**Short problem 1:** Transcribe the text passage beginning at "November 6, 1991". Stop after "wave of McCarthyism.".
**Short problem 2:** Extend the text passage, starting right after its last sentence.

**Text passage:**
^^^^^^^^

Media lies and the new McCarthyism

November 6, 1991
Issue 

Media lies and the new McCarthyism

Greenpeace under fire

With the hole in the ozone layer larger than ever and growing much faster than predicted, and all the big environmental problems of our planet growing worse by the day, wealthy and powerful forces are worried — and they're looking for scapegoats. Dealing with these problems is going to require big social and political changes and cost a packet, so representatives of the status quo are turning their fire against the green movement and others proposing solutions. In scale, vehemence and dishonesty, these attacks are beginning to take on the shape of a new wave of McCarthyism.

In recent months, Greenpeace in particular has become a favourite target of right-wing ideologues across the not-very-broad political spectrum from the National Civic Council to Labor MPs such as federal environment minister Michael Duffy and Senator Peter Walsh. With the economic "rationalists" desperate to shift the blame for their present worldwide economic disaster, columnists such as financial journalist Padraic P. McGuinness, former National Party senator John Stone and the Age's Michael Barnard are just a few of those queuing up to sink the boot into the hated greens.

Seldom overlooked when the Australian political and economic establishment goes hunting, Aborigines are also coming in for a new round of media bashing, with accusations that land rights and cultural sites claims are blocking important projects and "locking up" vast areas of pastoral country.

The November 5 Bulletin surpasses itself in this regard with a four-page racist outpouring against Northern Territory Aborigines and the 1976 federal Aboriginal Land Rights Act: "Many realise that the gut-busting work of generations of settlers and cattlemen may ultimately be to no avail ... the Territory's future is being changed forever. Up to 80% of it may be back in Aboriginal hands by early next century."

The Sunday beat-up

On September 29, Greenpeace was the target of a spectacularly dishonest beat-up by Channel Nine's Sunday program. Even in the light "current affairs" genre, in which sensationalism, creative editing and lack of regard for truth and accuracy are the norm, this show must have gone close to setting new records. Hours of interviews with Greenpeace representatives were pruned down to a few minutes, with speakers cut off mid-sentence and material massively rearranged and presented completely out of context.

Former Greenpeace worker Molly Olsen was sought out in the hope that she might be disgruntled with the organisation. But after seeing the program, Olsen pointed out that the Sunday editors had found only about a minute of tape that suited their purposes in a 90-minute interview. "The program was not a balanced and fair report', she said, adding that Greenpeace is a fine organisation that has her support.

The Sunday program was made shortly after sources in the Prime Minister's Department made it clear they were extremely irritated with he Labor government's latest version of new federalism, which had become an issue in the continuing leadership struggle between Bob Hawke and Paul Keating.

^^^^^^^^

**Data block:**

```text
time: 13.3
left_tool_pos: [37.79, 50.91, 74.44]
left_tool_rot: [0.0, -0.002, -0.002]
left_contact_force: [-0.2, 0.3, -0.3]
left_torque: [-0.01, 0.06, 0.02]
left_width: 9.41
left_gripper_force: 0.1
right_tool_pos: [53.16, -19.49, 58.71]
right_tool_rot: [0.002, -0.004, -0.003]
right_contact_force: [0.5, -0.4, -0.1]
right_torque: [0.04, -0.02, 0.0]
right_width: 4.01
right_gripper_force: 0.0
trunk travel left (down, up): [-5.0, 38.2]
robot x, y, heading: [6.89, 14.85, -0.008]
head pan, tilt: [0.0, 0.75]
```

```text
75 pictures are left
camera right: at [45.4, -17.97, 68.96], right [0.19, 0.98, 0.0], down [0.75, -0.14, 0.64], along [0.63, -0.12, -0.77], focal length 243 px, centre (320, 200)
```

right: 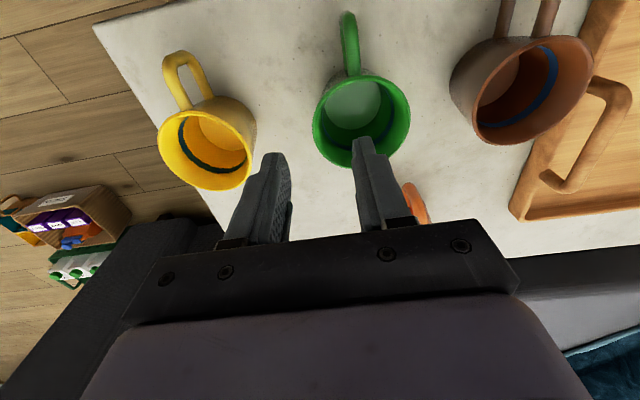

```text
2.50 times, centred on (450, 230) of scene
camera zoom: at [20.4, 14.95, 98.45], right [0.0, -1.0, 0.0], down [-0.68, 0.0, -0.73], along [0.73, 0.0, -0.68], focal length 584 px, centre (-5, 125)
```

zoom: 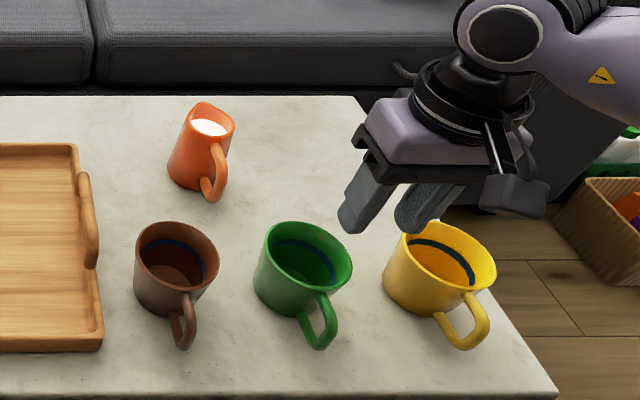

^^^^^^^^

**Answer 1:**
November 6, 1991
Issue 

Media lies and the new McCarthyism

Greenpeace under fire

With the hole in the ozone layer larger than ever and growing much faster than predicted, and all the big environmental problems of our planet growing worse by the day, wealthy and powerful forces are worried — and they're looking for scapegoats. Dealing with these problems is going to require big social and political changes and cost a packet, so representatives of the status quo are turning their fire against the green movement and others proposing solutions. In scale, vehemence and dishonesty, these attacks are beginning to take on the shape of a new wave of McCarthyism.

**Answer 2:**
Greenpeace had pointed out that the proposal to shift more power over environmental matters to the states could result in governments bidding against each other to grant environment-destroying favours to big business polluters. Federal intervention has been essential in securing the preservation of such important environments as Kakadu, Fraser Island, the Franklin River and the Daintree rainforest, and the states have a notoriously poor record of standing up to big companies over other issues, particularly Aboriginal land rights.

There are strong suspicions that the Sunday program was a set-up engineered by close supporters of the government. Similar suspicions hang over the recent media beat-up concerning opposition leader John Hewson's bitter relations with his former wife. With a very lucrative deal hanging on a political decision over the Tourang bid for the Fairfax media empire, the Packer media group at present has a particularly powerful incentive to ingratiate itself with the government.

Green equals red

But the new wave of green and Aboriginal bashing is not due just to conjunctural factors. Age columnist Michael Barnard outlined the right's agenda very clearly on October 14: "The course set by militant environmentalists as the new saviours, especially in their presumption that they and only they can speak for and act upon common concerns for the natural environment, and in their tendency to bend the truth or even indulge in outright deception, marks them as natural heirs to Marxism ... The greens are replacing the reds."

With the end of the Cold War and the collapse of the bureaucratic regimes in the Soviet Union and eastern Europe, the establishment needs new scapegoats for problems it is unable or unwilling to address at home, and the greens fit the bill. They are proposing fundamental solutions to serious problems. If they are allowed to conduct a fair and rational discussion, they will convince a lot of people even despite being allocated far less access to the media than their antagonists. Therefore, the atmosphere must be poisoned.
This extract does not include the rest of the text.